The longer you spend in an indoor space with an infected person, the higher your risk is of catching the coronavirus. "Several case studies of COVID-19 outbreaks have shown the dangers of spending a long time in an enclosed indoor space with an infected person, including at a choir practice in Washington state, a restaurant in China and a fitness studio in South Korea," Kullar says. Given that a survey by the Office of National Statistics in the U.K. has found up to 78% of people who test positive for coronavirus have no symptoms whatsoever, chances are that one of the people in a crowded restaurant with you has it. There's even a website that estimates the COVID risk of small person gatherings in each county in the U.S.
"Outdoors, the presumption is that the remarkably larger volume of air and the usual movement of that air with wind or breezes would dilute the number of particles, and disperse them more widely," Dr. John A. Sellick D.O., professor of medicine in the division of infectious diseases at the University at Buffalo/SUNY, tells Bustle. This makes contracting coronavirus less likely, he says — as long as you're not standing too close to other people.
Airborne Transmission Means Indoor Spaces Are Less Safe
We're all using precautions like masks and hand-washing because COVID-19 appears to spread through droplets in other peoples' coughs. But it also spreads through airborne transmission. Illnesses that use airborne transmission linger in the air and can be blown around because their particles are so small — less than 5 micrometers in diameter, according to the World Health Organization (WHO).
"Larger droplets, the ones that can be felt when coughing or sneezing, mostly fall to the ground a very short distance from the patient," Dr. Sellick says. "Smaller droplets, commonly referred to as aerosols or droplet nuclei, can remain suspended in the air and travel longer distances." He says it still seems as if larger droplets play the dominant role in coronavirus, but smaller particles are also a factor, according to the CDC. A study published in Current Medicine Research & Practice on the aerosol spread of coronavirus found that laughing and talking may also spread coronavirus.

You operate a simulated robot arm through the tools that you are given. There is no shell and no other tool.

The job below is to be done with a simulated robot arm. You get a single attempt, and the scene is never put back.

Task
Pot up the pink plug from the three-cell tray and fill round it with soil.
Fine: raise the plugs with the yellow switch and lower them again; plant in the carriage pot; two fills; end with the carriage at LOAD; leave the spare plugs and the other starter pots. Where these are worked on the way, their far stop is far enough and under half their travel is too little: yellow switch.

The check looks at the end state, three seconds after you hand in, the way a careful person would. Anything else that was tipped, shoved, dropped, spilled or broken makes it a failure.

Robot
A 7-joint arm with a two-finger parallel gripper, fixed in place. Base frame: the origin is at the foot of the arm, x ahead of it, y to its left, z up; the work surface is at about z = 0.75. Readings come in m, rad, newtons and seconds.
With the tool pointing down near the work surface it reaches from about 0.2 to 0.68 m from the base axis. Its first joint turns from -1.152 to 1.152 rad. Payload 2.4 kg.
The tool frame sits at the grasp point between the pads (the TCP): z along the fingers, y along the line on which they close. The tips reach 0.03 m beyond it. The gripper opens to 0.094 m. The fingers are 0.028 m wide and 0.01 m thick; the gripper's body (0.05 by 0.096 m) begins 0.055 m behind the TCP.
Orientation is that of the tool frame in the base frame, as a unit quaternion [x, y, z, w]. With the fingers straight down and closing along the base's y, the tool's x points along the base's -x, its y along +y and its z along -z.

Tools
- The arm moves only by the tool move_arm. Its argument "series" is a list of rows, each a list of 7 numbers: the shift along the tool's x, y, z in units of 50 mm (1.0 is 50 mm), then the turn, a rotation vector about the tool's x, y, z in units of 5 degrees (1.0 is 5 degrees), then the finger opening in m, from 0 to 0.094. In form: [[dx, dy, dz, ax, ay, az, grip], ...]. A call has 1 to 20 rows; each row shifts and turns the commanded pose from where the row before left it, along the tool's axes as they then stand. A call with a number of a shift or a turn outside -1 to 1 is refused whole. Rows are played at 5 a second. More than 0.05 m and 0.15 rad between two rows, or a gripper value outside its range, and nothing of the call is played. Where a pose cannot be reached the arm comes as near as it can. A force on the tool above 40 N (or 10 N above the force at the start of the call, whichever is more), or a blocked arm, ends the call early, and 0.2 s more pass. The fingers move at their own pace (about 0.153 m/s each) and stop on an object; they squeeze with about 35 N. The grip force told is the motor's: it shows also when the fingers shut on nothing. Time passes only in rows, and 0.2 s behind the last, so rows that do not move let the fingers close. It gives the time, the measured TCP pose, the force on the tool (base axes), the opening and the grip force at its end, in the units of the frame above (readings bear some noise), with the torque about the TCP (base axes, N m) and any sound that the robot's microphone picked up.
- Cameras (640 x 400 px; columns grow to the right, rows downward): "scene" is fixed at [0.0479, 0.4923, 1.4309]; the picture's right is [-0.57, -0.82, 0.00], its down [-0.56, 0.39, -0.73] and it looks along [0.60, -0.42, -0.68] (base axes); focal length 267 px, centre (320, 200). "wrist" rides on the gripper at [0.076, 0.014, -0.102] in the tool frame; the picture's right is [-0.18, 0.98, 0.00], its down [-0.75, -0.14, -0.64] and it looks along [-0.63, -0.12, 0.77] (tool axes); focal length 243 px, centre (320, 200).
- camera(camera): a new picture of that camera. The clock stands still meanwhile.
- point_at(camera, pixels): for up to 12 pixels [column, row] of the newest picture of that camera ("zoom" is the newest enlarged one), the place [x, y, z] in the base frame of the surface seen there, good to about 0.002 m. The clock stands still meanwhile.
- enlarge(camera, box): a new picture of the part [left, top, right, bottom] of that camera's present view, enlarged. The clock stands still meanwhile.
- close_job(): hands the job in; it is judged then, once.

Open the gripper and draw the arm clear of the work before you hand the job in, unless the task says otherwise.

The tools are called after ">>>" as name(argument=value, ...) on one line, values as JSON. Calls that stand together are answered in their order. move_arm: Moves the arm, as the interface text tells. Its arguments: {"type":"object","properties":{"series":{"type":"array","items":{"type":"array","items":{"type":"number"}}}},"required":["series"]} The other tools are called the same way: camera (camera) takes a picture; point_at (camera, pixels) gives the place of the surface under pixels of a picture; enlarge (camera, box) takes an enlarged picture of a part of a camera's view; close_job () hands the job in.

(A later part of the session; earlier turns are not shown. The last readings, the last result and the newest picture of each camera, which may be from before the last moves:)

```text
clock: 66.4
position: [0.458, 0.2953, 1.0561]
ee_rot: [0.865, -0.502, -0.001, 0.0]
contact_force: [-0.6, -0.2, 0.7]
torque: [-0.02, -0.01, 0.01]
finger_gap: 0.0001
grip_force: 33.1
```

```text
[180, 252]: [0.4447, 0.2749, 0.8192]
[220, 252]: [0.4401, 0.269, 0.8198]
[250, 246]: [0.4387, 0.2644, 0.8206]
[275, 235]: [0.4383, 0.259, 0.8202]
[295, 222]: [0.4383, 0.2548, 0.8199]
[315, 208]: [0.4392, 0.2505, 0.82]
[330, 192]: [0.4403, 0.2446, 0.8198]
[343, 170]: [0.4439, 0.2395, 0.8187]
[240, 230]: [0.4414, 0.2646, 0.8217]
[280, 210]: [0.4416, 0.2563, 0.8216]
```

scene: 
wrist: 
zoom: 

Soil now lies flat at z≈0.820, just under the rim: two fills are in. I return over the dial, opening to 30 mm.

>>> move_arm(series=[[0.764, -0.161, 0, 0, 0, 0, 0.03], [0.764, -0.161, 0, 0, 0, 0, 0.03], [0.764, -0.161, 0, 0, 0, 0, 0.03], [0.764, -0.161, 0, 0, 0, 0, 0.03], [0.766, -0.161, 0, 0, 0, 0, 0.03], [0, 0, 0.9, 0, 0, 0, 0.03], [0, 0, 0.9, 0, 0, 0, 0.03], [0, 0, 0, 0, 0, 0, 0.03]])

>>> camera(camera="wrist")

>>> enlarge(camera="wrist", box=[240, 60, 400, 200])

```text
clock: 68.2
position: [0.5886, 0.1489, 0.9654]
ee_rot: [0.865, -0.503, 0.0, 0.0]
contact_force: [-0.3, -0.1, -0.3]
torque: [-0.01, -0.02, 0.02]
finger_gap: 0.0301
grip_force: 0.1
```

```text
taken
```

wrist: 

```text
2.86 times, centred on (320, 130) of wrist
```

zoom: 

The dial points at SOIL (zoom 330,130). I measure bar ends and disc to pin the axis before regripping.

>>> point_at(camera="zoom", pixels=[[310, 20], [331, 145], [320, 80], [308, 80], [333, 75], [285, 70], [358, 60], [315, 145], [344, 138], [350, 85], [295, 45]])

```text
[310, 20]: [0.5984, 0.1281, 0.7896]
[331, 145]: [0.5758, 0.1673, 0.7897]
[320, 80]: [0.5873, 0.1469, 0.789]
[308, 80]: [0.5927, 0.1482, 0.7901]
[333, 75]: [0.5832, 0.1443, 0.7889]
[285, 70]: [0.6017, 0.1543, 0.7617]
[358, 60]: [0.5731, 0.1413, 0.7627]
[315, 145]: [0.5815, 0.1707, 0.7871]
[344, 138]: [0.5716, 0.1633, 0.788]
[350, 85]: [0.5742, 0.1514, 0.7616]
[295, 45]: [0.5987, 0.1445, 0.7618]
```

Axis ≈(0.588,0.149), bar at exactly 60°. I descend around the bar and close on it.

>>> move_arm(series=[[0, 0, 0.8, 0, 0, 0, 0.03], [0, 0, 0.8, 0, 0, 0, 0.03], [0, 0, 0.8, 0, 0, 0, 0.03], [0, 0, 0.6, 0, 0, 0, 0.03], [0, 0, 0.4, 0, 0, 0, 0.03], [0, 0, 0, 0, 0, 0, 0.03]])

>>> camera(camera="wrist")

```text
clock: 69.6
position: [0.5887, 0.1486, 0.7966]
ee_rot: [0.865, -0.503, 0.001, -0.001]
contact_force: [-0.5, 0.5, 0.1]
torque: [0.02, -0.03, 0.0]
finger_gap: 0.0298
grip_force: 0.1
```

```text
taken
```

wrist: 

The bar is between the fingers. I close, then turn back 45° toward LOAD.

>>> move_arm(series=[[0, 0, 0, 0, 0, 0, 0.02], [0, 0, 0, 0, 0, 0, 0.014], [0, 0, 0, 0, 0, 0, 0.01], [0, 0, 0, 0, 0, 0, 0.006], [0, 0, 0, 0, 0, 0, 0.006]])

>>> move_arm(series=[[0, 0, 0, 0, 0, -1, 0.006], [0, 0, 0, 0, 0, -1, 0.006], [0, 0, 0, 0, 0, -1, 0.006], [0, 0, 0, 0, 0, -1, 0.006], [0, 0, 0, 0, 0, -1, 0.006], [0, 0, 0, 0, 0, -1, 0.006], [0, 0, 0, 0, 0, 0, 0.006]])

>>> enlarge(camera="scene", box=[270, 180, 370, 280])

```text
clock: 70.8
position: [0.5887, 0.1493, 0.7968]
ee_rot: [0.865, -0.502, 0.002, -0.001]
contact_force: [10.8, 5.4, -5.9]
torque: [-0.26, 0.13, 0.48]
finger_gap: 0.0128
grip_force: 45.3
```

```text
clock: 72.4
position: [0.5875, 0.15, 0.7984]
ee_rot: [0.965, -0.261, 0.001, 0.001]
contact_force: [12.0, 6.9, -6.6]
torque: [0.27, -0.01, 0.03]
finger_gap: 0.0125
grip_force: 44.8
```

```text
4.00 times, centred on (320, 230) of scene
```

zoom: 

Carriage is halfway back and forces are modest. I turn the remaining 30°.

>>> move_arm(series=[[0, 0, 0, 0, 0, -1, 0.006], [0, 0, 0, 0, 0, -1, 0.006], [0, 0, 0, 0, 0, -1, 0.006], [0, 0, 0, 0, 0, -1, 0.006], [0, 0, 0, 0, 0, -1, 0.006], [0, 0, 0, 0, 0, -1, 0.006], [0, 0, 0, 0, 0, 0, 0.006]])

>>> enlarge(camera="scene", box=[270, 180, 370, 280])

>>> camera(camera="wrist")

Indoor gatherings have been linked to serious COVID-19 outbreaks. The Washington Post reported in November that spikes in U.S. coronavirus numbers were increasingly caused by "small, private social gatherings" indoors, according to scientists. Superspreader events have taken place inside churches, meatpacking plants, offices, and bars, as well as at private parties and small dinners.
As the coronavirus is airborne, completely enclosed places are unsafe. To prevent infection, indoor spaces need to use a lot more fresh air, or install some kind of filtration system on their air conditioning.
How To Protect Yourself Indoors & Outdoors
If you're outside, you still need to maintain social distance. Dr. Sellick points out that you can't rely on wind to blow all coronavirus away. "If you are very close to other people, at parties and on beaches, then the risk of infection would not be completely mitigated just because you're outdoors," he says. Wear masks if you're likely to encounter a lot of people on your beach trip, and avoid crowds if you can.
Meeting others inside? Kullar says you should always wear a mask, maintain a six-foot distance from others, and wipe down all frequently touched surfaces. Minimize the amount of time you spend indoors with others, even when masked; just 15 minutes of close contact with an asymptomatic person can lead to infection, according to the CDC, though ventilation and strict social distancing can provide some protection. Keep windows open and run fans to maximize airflow. "Your risk of getting COVID-19 ― whether you’re inside or outside ― is lower overall if you take these steps," she says. Especially if you live with someone who's vulnerable to severe illness, reconsider going anywhere that doesn't have outdoor seating — even if it's really cold outdoors.